⟨

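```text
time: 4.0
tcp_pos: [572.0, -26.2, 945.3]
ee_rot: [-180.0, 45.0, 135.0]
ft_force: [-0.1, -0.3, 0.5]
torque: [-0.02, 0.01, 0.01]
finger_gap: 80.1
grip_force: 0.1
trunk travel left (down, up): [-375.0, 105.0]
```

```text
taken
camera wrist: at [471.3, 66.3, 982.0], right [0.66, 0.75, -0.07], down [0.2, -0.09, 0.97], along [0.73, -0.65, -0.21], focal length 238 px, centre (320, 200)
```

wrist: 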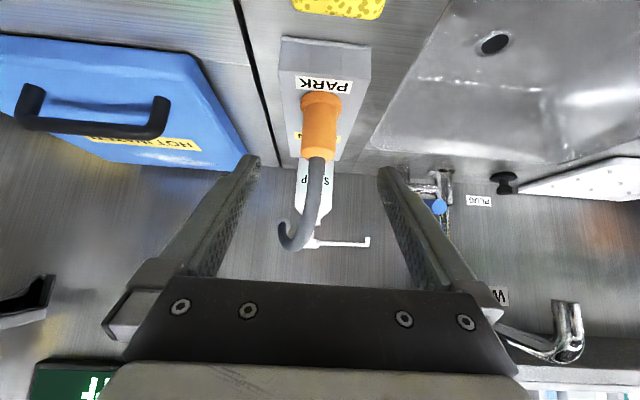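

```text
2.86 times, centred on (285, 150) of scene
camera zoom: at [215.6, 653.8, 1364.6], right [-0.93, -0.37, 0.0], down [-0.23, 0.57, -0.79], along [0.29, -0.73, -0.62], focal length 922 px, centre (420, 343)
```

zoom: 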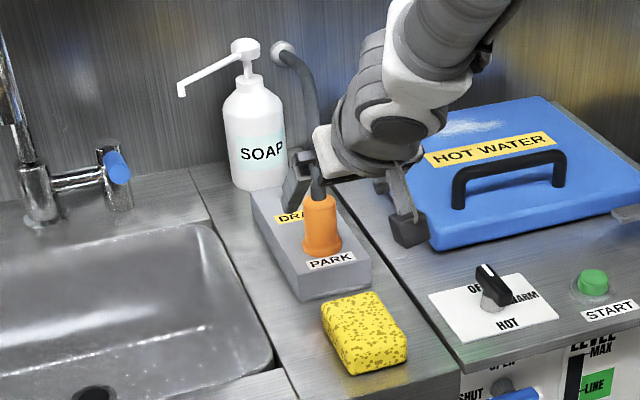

⟩
⟨

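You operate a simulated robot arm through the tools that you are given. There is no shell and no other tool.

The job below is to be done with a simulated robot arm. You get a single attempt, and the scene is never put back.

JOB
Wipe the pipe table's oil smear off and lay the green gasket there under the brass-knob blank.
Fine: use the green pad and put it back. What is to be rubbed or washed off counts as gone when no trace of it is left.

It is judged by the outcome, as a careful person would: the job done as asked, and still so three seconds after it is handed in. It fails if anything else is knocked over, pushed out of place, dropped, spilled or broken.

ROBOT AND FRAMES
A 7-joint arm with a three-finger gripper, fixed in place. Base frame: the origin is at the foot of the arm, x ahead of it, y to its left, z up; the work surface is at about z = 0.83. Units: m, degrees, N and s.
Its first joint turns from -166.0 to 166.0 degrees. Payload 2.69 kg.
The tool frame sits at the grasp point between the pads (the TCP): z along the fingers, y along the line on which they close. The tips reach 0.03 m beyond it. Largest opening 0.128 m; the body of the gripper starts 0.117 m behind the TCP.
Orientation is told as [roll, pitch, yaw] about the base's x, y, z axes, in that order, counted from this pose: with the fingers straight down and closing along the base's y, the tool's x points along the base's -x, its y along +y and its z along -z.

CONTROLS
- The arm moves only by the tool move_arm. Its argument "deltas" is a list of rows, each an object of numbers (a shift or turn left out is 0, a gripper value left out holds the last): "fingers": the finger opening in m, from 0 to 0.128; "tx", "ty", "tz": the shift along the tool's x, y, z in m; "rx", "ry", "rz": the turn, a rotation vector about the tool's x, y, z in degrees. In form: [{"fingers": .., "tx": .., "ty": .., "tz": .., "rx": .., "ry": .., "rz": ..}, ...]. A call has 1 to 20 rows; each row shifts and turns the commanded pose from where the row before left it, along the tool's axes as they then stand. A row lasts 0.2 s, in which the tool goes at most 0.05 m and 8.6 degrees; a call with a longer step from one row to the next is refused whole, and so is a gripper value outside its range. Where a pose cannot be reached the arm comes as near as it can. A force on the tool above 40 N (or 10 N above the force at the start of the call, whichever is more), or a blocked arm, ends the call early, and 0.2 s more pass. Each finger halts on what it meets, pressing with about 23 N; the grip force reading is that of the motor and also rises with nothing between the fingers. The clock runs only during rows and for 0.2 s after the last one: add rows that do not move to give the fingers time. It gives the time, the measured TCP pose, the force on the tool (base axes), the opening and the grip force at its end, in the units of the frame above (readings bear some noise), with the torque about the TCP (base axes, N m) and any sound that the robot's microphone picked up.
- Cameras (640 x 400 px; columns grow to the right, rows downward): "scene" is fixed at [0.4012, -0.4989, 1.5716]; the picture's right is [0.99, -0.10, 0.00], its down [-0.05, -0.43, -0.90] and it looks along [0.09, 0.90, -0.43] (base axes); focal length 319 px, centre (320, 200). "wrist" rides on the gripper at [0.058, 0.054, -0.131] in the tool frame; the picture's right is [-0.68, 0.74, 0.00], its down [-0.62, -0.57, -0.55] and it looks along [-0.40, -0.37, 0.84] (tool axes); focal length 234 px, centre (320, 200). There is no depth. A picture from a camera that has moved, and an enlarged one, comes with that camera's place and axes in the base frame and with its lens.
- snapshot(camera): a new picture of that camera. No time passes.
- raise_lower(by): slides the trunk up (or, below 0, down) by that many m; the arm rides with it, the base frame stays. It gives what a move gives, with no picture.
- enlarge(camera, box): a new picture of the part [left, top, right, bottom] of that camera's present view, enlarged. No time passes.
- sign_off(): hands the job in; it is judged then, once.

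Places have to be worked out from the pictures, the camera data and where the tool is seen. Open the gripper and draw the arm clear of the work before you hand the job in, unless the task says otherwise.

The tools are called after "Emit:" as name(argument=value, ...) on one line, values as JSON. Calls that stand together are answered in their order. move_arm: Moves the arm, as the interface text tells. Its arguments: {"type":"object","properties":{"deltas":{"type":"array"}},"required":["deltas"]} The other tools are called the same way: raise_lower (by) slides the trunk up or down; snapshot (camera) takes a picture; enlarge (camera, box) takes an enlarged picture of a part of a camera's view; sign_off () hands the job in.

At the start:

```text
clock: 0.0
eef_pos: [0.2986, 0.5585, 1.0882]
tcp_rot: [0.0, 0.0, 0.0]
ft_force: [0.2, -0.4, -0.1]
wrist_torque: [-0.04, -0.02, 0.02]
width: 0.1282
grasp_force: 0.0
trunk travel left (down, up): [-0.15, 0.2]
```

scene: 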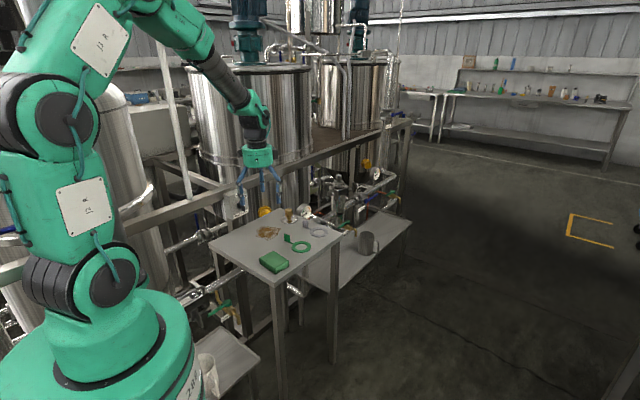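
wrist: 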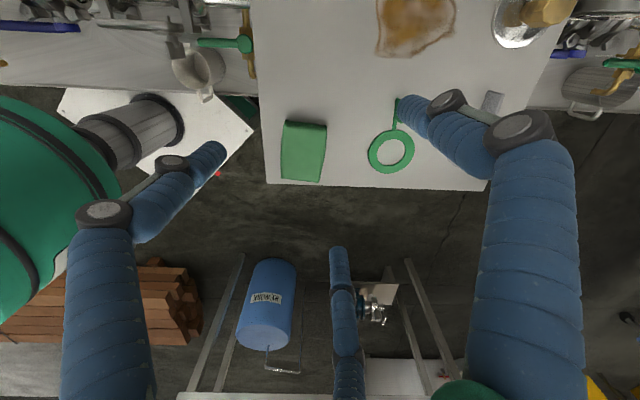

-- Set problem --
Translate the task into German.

⟩

-- Set problem --
Among the lines of the records above, count those holding the string "tools", and report only the number.

-- Expected output --
2